Shortly after Red Hat announced the shift of focus of CentOS , they released a no-cost subscription for Red Hat Enterprise Linux. In short, they now allow a single user to run 16 Red Hat VMs at no cost. Here is how to get it.
You will need a Red Hat developer account. Sign up for one if you don’t already have it. Then head over to the download area and download the iso image you want.
Install the OS just like you normally would. Reboot when asked. When the system comes back, go to License Information and accept the EULA as you see fit.

Then click on Finish configuration. Log into the OS and start a terminal, or ssh to the VM. Run the following command to register your OS. Enter the developer account username and password when asked.
$ subscription-manager register
$ subscription-manager attach
Now check what repos are enabled:
[[email protected] ~]# dnf repolist
Updating Subscription Management repositories.
repo id repo name
rhel-8-for-x86_64-appstream-rpms Red Hat Enterprise Linux 8 for x86_64 - AppStream (RPMs)
rhel-8-for-x86_64-baseos-rpms Red Hat Enterprise Linux 8 for x86_64 - BaseOS (RPMs)
To see the subscription usage, go to this link.

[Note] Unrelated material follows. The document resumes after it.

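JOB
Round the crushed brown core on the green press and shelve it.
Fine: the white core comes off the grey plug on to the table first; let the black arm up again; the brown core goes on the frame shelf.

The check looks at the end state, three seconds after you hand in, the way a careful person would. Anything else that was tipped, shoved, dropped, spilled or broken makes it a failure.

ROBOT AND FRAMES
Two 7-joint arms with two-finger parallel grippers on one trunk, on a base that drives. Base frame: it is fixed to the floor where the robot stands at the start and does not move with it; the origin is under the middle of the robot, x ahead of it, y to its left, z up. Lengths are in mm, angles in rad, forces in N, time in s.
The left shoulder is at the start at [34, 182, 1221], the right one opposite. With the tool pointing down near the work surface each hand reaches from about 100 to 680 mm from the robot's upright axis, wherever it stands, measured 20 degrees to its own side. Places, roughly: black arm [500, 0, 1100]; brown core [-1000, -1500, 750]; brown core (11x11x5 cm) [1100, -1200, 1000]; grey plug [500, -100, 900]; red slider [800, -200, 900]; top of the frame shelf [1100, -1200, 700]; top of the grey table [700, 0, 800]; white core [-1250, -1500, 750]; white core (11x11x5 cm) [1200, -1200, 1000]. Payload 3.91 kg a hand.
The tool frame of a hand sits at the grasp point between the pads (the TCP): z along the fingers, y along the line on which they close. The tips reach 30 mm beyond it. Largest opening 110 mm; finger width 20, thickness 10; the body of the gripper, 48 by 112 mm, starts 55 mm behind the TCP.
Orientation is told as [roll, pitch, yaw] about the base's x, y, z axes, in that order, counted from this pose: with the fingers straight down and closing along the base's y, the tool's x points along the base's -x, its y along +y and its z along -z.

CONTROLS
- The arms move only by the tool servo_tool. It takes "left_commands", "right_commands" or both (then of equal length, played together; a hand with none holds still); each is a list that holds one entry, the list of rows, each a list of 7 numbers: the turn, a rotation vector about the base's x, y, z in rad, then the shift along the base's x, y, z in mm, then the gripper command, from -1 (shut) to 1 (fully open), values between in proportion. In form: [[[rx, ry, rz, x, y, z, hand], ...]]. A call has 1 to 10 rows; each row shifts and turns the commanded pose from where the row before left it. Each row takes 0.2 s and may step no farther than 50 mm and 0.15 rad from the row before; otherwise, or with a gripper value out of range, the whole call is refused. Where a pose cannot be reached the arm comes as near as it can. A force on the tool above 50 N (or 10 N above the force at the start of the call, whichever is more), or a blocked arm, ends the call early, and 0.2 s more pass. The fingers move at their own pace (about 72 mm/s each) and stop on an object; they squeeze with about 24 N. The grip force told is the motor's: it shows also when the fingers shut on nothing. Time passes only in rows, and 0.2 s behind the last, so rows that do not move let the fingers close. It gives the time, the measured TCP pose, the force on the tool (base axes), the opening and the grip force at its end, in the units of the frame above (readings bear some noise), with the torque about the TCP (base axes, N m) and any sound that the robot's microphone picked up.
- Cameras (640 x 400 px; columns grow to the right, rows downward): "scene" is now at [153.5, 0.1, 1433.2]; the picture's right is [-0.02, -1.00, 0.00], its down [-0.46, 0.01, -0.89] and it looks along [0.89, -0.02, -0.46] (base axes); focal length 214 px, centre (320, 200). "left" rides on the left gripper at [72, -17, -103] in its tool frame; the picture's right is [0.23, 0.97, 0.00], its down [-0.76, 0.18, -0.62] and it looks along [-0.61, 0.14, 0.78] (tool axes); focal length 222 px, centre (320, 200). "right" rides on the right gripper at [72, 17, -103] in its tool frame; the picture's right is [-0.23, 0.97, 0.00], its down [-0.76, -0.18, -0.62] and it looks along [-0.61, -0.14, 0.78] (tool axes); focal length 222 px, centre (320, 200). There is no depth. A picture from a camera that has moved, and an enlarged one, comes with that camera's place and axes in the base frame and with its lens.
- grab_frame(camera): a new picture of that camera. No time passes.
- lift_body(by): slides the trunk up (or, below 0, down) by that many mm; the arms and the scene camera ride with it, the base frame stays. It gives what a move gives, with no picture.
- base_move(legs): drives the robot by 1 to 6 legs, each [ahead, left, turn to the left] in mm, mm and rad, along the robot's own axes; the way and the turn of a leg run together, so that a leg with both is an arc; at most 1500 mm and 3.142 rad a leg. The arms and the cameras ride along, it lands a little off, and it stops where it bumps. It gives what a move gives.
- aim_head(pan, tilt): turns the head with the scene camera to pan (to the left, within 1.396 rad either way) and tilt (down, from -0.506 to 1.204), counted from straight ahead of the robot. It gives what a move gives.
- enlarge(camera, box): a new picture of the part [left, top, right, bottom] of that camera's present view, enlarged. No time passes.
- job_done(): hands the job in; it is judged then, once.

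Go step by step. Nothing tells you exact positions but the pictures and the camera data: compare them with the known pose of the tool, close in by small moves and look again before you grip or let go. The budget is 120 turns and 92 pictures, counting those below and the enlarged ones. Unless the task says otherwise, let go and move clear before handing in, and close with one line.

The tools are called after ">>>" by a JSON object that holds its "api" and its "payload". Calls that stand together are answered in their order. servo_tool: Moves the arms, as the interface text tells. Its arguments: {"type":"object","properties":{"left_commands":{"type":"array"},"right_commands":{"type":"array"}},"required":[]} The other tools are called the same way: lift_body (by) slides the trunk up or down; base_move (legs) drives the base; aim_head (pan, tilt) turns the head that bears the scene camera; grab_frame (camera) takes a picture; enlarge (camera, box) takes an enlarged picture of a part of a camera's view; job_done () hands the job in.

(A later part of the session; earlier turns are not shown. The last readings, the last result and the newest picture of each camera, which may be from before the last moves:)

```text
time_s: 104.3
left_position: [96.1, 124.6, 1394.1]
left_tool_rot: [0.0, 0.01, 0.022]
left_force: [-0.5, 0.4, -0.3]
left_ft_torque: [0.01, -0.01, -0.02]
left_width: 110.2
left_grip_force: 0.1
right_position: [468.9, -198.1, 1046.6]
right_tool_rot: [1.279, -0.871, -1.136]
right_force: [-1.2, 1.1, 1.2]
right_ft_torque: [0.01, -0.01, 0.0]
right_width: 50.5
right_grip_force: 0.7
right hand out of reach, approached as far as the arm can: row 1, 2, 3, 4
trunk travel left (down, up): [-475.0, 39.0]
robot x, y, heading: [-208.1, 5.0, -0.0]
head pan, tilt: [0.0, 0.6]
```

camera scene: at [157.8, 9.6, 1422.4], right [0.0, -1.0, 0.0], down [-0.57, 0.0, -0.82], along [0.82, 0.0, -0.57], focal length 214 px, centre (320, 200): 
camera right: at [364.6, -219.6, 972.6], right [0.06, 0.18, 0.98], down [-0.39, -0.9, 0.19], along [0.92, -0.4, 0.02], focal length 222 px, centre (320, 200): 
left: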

Under the systems tab, I can see my VM listed

If you set the right hostname before registration, you can skip the remaining steps. I want to update the hostname, so from Red Hat customer portal, I removed the instance under the systems tab. Then re-register using the same commands with the –force switch. Refresh the portal and I can see the new hostname. If there is a smarter way, drop me a note.

Appsteams
On EL8, the concept of AppStram is introduced. That makes switching of package group easier. For example, to install php 7.4:
[[email protected] ~]# dnf module list php
[[email protected] ~]# dnf module enable php:7.4
[[email protected] ~]# dnf install php php-cli
Docker
One may also use RHEL8 on docker. First, build the docker image with the following Dockerfile
FROM registry.access.redhat.com/ubi8/ubi-init
CMD [ "/bin/bash" ]
Building docker image is easy, run docker build -t rhel8/ubi .
Once it’s built and deployed, take a look at the ubi repositories. If you do not find packages you need, you can subscribe the OS using the very same commands mentioned above.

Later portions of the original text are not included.